§ Your objective
Gather up the lines with the word "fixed" in them.

§ Data provided
•••••

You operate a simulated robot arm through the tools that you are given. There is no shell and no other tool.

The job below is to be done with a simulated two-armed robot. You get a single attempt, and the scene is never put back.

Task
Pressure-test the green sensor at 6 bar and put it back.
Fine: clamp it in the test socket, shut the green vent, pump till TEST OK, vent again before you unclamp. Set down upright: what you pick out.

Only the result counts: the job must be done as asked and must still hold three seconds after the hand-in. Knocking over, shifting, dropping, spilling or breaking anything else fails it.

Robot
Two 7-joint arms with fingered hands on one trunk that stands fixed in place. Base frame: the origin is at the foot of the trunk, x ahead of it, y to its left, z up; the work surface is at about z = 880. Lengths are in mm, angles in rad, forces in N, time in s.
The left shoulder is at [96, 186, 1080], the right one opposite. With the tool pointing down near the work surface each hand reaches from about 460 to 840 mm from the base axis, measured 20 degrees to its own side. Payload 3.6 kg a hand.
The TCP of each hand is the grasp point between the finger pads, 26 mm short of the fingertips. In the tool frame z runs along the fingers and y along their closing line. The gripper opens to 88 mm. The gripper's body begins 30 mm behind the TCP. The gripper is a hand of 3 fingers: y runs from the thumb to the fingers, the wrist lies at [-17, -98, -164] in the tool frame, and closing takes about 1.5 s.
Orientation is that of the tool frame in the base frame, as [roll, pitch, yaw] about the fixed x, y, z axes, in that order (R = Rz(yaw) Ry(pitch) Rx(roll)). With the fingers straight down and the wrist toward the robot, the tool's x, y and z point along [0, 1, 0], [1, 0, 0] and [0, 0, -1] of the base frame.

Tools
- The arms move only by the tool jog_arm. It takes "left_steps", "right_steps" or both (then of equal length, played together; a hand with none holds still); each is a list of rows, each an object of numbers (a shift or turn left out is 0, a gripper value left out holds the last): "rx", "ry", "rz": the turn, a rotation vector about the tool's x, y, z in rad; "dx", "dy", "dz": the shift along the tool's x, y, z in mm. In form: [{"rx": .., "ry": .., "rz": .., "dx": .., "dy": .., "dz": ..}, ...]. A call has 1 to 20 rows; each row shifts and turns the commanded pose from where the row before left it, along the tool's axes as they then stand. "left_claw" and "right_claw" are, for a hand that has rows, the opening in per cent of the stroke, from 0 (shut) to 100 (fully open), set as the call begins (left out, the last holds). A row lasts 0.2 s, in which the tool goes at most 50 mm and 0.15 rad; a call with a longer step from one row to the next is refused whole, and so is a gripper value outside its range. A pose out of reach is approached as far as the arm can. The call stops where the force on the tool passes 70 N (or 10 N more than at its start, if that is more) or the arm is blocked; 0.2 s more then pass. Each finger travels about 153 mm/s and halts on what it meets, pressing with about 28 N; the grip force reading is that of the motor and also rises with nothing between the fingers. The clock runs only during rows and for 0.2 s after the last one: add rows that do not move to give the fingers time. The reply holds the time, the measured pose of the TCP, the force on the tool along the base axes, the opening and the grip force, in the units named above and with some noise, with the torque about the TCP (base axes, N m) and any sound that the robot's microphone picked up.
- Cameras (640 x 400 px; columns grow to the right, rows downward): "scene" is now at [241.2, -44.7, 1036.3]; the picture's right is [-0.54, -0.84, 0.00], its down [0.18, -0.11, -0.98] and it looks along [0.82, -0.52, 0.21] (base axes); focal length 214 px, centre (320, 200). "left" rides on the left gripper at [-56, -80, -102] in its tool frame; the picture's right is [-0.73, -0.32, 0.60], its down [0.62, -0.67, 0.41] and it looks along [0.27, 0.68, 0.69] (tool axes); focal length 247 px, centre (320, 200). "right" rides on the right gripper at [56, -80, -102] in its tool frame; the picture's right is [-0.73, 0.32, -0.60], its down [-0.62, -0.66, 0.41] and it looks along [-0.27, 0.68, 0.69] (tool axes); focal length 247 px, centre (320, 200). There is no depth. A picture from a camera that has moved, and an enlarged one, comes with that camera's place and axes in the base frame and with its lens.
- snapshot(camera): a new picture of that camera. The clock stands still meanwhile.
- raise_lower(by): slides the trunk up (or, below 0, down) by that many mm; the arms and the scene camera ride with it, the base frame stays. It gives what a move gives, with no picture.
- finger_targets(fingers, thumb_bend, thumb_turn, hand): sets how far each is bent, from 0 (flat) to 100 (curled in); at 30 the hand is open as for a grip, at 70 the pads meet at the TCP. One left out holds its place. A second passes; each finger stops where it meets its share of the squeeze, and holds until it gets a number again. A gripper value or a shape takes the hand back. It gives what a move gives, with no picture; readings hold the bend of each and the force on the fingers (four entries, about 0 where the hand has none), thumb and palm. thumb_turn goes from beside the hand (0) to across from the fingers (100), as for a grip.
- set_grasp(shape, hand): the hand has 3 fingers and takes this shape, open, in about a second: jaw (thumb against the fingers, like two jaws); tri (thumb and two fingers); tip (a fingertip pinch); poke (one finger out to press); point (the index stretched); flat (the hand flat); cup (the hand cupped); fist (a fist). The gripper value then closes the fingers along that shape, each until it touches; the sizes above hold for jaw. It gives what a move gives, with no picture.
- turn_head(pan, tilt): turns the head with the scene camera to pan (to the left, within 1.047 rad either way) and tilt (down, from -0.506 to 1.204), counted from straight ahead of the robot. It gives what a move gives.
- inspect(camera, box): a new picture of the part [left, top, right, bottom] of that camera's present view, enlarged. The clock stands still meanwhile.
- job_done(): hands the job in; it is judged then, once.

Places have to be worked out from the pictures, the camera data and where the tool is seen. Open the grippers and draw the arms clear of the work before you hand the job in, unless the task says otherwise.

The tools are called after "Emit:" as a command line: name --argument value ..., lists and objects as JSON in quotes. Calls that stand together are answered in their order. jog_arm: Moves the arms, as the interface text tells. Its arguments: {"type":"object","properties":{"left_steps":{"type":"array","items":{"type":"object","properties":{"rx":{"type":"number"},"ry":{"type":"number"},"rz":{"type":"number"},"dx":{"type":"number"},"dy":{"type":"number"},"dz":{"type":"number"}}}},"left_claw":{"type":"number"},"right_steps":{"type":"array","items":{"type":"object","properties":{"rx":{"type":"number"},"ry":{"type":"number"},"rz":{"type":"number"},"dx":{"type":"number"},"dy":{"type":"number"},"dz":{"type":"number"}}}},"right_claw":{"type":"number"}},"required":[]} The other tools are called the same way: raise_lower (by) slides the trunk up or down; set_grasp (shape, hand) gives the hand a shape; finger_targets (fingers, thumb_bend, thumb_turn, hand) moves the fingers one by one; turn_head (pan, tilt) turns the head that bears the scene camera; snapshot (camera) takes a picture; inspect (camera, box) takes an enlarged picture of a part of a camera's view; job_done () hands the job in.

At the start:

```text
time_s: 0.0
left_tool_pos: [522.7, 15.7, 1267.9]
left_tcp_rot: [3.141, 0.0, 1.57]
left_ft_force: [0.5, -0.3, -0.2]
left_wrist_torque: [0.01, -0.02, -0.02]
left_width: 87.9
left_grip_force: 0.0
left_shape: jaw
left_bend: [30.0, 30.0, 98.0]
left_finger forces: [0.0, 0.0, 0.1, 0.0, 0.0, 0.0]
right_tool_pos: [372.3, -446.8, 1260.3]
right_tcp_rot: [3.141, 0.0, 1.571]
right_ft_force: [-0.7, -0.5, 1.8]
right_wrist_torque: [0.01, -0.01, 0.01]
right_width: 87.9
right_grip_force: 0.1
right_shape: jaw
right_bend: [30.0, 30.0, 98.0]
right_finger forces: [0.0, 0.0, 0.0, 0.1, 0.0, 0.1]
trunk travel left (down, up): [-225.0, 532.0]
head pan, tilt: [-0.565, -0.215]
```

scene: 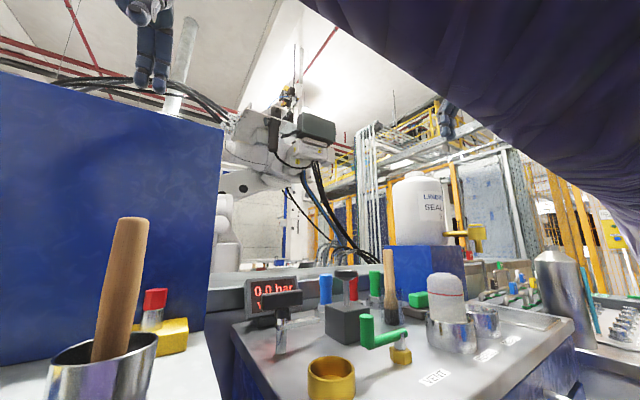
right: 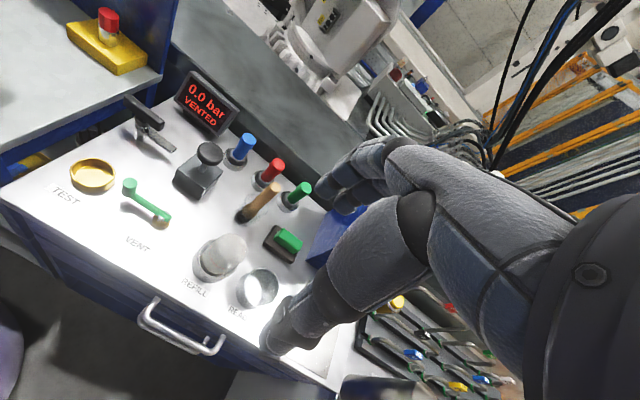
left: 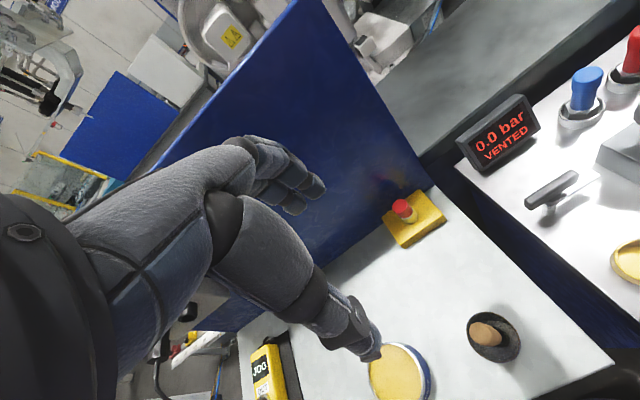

•••••

§ Result of the exercise
Two 7-joint arms with fingered hands on one trunk that stands fixed in place. Base frame: the origin is at the foot of the trunk, x ahead of it, y to its left, z up; the work surface is at about z = 880. Lengths are in mm, angles in rad, forces in N, time in s.
Orientation is that of the tool frame in the base frame, as [roll, pitch, yaw] about the fixed x, y, z axes, in that order (R = Rz(yaw) Ry(pitch) Rx(roll)). With the fingers straight down and the wrist toward the robot, the tool's x, y and z point along [0, 1, 0], [1, 0, 0] and [0, 0, -1] of the base frame.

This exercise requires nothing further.